Senate Democrats including Finance Committee Chairman Max Baucus of Montana and Charles Schumer of New York said they will support Lew. Republican Senator Jeff Sessions ofAlabama has said he will oppose him and Utah’s Orrin Hatch, the Finance Committee’s ranking Republican, said he hadn’t decided.
Lew is less familiar than Geithner with financial regulatory issues such as systemic risk and the so-called Volcker rule ban on proprietary trading, said Brian Gardner, a senior vice president and Washington analyst at investment bank Keefe, Bruyette & Woods. The rule is named for former Federal Reserve Chairman Paul Volcker, an early proponent.
‘Fully Prepped’
“By the time he gets to the Senate Finance Committee he will have been fully prepped on all this and no one will notice that he doesn’t have a long history,” Gardner said. “I would be very surprised if he fumbled anything.”
While the budget is “going to be front and center,” Lew also will have to address how he plans to deal with foreign- currency issues such as how hard to press China on strengthening the yuan, said Dean Baker, co-director of the Center for Economic and Policy Research in Washington. Lew will probably continue Geithner’s approach of quiet diplomacy rather than confront China, he said.
Since Geithner took office in January 2009 he has overseen the Troubled Asset Relief Program bailouts of companies including Citigroup Inc. (C) and General Motors Co. (GM), steered the financial rules revamp, and negotiated with congressional leaders on the budget and raising the debt limit.
Decision-Maker
He departs after almost a decade as a top decision-maker on U.S. economic and monetary policy.
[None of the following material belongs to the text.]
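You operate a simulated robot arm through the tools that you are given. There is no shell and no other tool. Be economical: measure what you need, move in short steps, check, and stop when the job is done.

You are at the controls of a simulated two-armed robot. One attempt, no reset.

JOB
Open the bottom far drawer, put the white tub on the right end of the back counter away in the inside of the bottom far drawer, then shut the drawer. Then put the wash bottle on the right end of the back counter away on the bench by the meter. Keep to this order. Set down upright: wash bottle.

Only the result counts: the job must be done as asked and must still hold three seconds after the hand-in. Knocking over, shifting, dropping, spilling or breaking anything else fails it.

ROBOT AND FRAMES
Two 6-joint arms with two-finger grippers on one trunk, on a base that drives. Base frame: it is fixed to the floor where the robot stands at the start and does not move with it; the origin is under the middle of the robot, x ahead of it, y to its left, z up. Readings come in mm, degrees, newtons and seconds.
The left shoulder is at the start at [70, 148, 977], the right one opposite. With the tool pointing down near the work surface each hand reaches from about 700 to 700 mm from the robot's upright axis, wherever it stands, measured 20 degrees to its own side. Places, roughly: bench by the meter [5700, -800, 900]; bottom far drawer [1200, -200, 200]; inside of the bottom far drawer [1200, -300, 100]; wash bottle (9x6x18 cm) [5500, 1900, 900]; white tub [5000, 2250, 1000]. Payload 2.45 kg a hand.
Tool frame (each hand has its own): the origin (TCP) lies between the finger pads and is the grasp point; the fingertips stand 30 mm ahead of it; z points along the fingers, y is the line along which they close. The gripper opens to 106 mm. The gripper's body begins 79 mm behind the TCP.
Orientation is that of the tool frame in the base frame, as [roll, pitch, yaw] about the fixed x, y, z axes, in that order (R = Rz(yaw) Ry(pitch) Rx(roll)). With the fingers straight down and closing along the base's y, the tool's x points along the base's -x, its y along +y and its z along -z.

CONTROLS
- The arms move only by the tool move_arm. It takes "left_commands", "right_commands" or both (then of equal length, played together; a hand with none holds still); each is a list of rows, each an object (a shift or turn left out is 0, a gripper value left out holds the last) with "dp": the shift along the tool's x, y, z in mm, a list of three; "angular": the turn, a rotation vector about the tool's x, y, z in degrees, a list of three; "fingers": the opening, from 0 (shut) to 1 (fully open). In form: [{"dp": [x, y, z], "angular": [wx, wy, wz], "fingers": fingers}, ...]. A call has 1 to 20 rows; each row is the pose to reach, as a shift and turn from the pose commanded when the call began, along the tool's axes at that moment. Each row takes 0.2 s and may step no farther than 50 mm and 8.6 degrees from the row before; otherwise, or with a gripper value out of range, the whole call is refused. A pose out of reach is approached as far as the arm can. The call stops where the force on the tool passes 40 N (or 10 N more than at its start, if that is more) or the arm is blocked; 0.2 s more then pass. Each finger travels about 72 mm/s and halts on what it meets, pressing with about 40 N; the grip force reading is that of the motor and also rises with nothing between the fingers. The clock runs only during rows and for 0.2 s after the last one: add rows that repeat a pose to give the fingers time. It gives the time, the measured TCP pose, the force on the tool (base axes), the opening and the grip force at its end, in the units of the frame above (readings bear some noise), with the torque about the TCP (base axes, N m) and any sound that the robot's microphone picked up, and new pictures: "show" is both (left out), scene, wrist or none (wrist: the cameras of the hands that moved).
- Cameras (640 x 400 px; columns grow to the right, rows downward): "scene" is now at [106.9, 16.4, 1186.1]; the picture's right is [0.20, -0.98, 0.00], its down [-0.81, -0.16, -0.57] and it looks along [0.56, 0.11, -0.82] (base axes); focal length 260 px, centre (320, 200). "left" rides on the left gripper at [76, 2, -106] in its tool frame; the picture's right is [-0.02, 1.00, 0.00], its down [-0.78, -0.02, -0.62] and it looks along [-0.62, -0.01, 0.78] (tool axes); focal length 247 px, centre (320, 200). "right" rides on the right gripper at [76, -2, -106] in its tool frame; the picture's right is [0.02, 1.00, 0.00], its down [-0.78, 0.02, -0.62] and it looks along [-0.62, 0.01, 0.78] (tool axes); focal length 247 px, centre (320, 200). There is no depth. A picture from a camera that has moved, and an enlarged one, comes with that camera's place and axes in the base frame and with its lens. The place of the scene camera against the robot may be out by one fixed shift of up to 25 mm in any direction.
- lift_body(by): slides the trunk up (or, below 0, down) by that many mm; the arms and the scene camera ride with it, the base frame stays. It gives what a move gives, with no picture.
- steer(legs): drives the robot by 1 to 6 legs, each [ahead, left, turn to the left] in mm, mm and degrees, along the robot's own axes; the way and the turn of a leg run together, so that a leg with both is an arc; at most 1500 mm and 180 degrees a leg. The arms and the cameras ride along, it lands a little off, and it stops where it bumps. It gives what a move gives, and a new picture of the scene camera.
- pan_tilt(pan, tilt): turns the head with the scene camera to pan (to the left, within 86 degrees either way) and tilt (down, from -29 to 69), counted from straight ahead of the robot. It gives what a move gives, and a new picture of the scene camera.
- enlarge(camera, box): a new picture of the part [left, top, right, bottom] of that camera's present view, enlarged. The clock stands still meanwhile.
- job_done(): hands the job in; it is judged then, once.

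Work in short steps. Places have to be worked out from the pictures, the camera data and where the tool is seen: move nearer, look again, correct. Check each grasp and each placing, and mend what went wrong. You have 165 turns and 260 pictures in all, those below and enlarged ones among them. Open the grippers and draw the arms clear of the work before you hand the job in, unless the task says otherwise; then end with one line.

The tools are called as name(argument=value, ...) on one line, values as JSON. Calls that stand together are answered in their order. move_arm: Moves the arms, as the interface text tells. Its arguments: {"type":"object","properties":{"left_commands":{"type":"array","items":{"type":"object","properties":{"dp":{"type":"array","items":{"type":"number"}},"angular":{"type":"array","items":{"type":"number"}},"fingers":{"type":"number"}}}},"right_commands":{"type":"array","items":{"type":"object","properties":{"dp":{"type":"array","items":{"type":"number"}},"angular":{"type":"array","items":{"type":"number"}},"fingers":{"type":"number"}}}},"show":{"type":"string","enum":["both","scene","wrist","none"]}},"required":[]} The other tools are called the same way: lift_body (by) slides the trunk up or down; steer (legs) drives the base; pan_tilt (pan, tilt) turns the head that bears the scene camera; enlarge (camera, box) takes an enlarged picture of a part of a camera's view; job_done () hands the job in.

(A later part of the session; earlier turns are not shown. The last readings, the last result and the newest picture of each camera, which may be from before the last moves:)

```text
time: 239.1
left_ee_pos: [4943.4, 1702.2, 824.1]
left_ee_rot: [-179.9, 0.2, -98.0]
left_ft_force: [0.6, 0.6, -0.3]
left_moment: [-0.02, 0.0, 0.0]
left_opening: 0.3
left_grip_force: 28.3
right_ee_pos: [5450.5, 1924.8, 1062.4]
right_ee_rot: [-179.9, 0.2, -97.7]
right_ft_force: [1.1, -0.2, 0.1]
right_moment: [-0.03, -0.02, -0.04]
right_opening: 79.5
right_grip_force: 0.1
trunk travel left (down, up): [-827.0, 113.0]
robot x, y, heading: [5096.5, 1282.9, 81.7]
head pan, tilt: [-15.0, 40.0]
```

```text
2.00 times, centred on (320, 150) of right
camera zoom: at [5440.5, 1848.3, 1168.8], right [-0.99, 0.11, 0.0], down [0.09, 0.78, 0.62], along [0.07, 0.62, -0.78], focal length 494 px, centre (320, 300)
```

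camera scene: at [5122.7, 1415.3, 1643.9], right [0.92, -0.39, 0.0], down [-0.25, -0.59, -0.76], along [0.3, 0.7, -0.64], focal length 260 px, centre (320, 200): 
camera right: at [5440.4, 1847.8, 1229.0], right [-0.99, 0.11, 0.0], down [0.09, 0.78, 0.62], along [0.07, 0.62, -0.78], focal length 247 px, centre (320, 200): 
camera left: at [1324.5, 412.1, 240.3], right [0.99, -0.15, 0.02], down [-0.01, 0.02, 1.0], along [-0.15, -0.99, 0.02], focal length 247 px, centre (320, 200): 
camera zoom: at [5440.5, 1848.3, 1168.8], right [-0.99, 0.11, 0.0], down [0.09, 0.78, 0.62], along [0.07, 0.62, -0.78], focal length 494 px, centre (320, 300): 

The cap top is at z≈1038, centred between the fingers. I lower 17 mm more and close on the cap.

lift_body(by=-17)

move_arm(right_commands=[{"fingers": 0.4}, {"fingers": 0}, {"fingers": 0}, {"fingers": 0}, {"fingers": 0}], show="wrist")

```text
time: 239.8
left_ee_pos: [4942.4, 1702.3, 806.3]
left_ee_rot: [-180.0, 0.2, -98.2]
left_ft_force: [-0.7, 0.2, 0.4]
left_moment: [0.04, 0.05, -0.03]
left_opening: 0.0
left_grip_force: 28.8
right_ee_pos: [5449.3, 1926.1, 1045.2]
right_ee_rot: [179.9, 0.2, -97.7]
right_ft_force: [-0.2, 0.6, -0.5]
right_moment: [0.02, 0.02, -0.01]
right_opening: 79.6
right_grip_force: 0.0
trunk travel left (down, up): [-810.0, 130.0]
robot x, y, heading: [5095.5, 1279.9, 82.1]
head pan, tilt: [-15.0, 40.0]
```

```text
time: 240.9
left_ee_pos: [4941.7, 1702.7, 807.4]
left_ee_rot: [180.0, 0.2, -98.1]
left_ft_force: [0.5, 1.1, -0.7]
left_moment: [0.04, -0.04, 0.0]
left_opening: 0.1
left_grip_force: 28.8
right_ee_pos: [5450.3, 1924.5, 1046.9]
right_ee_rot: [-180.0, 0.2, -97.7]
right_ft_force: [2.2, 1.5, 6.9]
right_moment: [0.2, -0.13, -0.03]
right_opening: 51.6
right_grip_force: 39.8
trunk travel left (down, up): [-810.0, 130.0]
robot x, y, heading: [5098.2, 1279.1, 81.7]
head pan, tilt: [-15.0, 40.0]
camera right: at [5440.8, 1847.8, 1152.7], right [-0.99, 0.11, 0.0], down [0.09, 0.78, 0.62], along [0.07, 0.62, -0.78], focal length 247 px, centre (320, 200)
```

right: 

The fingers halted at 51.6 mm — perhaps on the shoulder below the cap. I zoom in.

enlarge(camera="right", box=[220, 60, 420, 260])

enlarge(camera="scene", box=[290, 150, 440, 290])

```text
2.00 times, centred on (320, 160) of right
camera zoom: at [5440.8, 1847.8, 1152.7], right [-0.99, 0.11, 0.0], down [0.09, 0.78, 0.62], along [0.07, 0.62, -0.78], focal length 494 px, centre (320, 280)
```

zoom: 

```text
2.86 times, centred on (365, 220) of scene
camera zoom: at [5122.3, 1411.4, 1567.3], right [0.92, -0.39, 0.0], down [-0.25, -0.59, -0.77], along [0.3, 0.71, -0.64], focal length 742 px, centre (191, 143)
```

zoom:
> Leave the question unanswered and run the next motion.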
He went to the Treasury after more than five years as president of the Federal Reserve Bank of New York. In 2008, then-Treasury Secretary Henry Paulson, Federal Reserve Chairman Ben S. Bernanke and Geithner initiated the bailouts of Wall Street banks and insurer American International Group Inc. (AIG), and allowed Lehman Brothers Holdings Inc. to go into bankruptcy.
The bank portion of TARP, criticized by both Republicans and Democrats for being too generous to Wall Street, has been profitable. The Congressional Budget Office projected in October that TARP overall will cost taxpayers $24 billion, down from an estimate of $109 billion in March 2010.
In the quarter Geithner took office, the U.S. lost more than 2.3 million jobs and gross domestic product was shrinking at a 5.3 percent annual rate. For the quarter ending Dec. 31, 2012, 453,000 jobs were added, and the economy grew at a 1.2 percent annual rate, according to projections from economists surveyed by Bloomberg.
‘Terribly High’
Still, the U.S. has suffered what Geithner referred to in July 2011 as “unacceptably high, terribly high” unemployment. The jobless rate has fallen from 9 percent that month to 7.8 percent in December, matching the lowest rate in four years.
The Standard & Poor’s 500 Index has more than doubled since reaching a 12-year low on March 9, 2009. The yield on 10-year Treasury notes declined from 2.84 percent at the end of January 2009 to 1.85 percent yesterday.
Even so, the deficit has surpassed $1 trillion in each of the last four fiscal years, and public debt as a percentage of GDP is the highest since 1950.
Spending as a share of the economy dropped last year to 22.8 percent, the lowest level since 2008, according to Congressional Budget Office data. That’s down from 24.1 percent in 2011 and a 64-year high of 25.2 percent in 2009, when Obama pushed through an $831 billion stimulus package.